Extract the lines that carry the string "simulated" from the listing.

··· RECORDED DATA ···

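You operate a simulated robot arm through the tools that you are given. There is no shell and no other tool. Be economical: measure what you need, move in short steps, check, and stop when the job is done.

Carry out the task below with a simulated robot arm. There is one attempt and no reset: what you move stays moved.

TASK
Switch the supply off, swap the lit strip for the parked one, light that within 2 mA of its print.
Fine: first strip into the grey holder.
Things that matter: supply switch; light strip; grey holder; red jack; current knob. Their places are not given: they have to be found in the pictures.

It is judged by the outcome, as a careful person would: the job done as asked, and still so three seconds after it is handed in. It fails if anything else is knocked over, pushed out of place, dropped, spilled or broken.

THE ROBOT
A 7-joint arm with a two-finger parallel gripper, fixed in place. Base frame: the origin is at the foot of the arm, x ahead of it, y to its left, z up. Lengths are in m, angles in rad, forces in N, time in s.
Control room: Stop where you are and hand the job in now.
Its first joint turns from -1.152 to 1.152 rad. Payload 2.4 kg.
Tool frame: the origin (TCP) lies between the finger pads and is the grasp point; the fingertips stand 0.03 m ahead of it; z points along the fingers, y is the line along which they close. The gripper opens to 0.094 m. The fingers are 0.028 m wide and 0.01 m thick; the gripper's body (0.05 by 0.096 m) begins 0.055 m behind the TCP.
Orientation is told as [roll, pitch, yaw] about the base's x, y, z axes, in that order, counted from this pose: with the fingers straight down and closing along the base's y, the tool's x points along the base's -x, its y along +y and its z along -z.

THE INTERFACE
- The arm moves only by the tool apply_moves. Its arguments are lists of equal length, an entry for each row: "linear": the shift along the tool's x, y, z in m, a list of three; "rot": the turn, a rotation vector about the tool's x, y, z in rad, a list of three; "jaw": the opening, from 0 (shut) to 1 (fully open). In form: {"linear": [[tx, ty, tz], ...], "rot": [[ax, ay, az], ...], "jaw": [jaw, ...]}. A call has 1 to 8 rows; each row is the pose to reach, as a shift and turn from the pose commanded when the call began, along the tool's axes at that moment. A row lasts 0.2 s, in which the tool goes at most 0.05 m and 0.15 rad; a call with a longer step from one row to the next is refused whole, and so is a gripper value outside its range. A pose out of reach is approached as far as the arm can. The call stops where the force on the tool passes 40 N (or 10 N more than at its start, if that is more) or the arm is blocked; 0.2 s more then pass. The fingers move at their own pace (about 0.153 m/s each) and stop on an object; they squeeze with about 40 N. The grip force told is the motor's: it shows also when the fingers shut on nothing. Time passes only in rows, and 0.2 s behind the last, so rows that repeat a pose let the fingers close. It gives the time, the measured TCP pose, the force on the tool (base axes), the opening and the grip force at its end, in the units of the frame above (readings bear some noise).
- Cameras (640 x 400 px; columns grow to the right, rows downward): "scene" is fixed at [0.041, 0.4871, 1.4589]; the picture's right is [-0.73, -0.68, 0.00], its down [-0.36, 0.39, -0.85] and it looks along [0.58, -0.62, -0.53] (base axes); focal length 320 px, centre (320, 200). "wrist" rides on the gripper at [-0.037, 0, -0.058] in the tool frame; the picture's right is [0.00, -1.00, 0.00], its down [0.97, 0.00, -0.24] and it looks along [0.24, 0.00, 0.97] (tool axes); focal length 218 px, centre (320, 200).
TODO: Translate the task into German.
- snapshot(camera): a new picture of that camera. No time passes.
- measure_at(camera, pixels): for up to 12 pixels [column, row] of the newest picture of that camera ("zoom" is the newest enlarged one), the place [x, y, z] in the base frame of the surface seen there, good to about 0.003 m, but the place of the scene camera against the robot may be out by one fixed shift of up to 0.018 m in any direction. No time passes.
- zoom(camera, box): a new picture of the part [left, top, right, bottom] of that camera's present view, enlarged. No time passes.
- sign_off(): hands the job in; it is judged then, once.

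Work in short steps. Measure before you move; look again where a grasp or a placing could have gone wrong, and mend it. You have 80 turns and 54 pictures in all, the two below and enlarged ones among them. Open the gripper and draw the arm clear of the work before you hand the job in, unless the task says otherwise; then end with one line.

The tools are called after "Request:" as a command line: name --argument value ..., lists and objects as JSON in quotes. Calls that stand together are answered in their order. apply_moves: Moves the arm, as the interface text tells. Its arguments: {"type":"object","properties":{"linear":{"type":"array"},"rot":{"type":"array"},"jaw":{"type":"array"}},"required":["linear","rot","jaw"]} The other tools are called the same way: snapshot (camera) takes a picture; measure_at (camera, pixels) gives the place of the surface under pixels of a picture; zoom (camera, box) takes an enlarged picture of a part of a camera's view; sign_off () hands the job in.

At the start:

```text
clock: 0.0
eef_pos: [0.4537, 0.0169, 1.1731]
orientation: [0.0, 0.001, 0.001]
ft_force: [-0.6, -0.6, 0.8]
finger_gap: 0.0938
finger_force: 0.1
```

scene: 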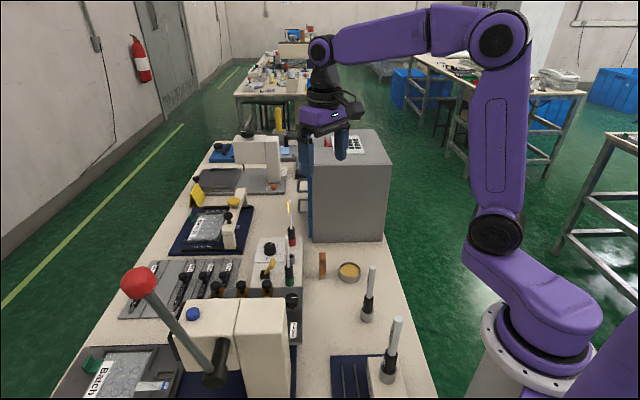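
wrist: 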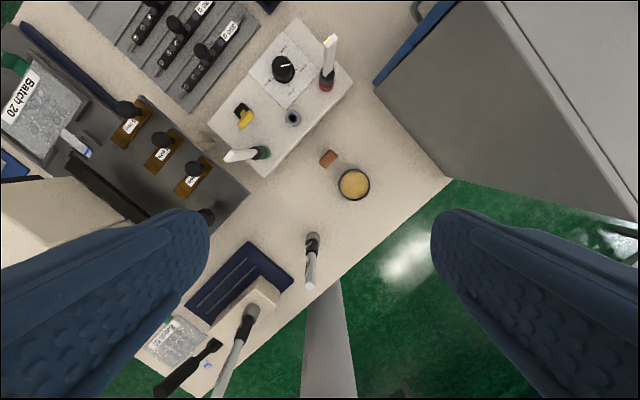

···

▸ **CORRECT RESPONSE**:
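You operate a simulated robot arm through the tools that you are given. There is no shell and no other tool. Be economical: measure what you need, move in short steps, check, and stop when the job is done.
Carry out the task below with a simulated robot arm. There is one attempt and no reset: what you move stays moved.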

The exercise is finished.